> **What you need to do**
Would you transcribe the whole listing exactly, minus its pictures?

+++

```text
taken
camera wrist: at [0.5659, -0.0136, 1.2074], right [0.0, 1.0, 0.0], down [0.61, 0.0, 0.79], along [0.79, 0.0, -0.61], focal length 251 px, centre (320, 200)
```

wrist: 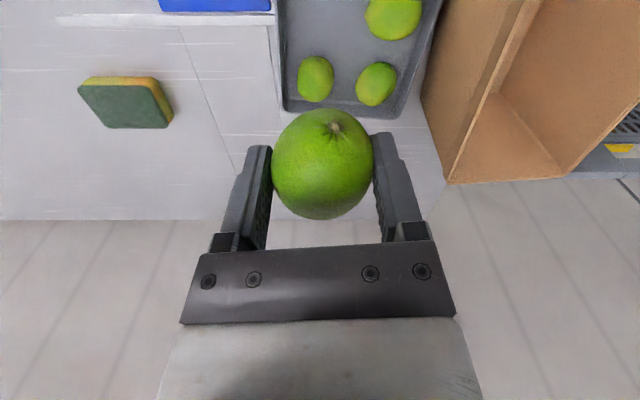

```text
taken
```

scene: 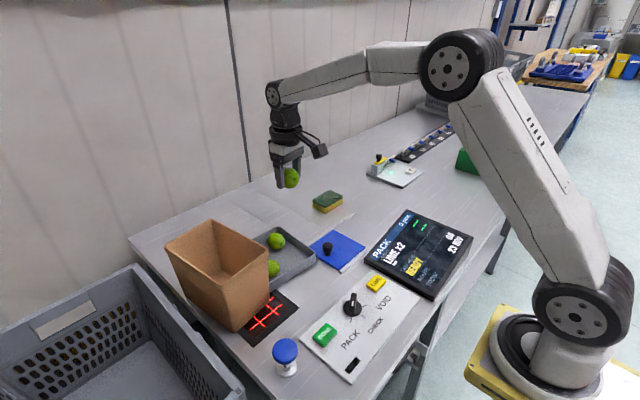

+++

> **The output**
```text
taken
camera wrist: at [0.5659, -0.0136, 1.2074], right [0.0, 1.0, 0.0], down [0.61, 0.0, 0.79], along [0.79, 0.0, -0.61], focal length 251 px, centre (320, 200)
```

wrist: 

```text
taken
```

scene: 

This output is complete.